* [Short exercise]:
Beneath this task is a listing; retype all of it exactly. Write them as strings in a JSON array, leaving out blank lines.
------------
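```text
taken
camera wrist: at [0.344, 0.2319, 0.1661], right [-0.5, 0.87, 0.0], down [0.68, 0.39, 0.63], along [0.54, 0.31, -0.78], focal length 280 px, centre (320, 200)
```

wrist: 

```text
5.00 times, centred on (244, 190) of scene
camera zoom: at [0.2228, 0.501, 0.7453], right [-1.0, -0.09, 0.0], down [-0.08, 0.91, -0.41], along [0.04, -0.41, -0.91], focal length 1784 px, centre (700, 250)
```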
------------
* [Expected answer]:
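[
  "```text",
  "taken",
  "camera wrist: at [0.344, 0.2319, 0.1661], right [-0.5, 0.87, 0.0], down [0.68, 0.39, 0.63], along [0.54, 0.31, -0.78], focal length 280 px, centre (320, 200)",
  "```",
  "wrist: ",
  "```text",
  "5.00 times, centred on (244, 190) of scene",
  "camera zoom: at [0.2228, 0.501, 0.7453], right [-1.0, -0.09, 0.0], down [-0.08, 0.91, -0.41], along [0.04, -0.41, -0.91], focal length 1784 px, centre (700, 250)",
  "```"
]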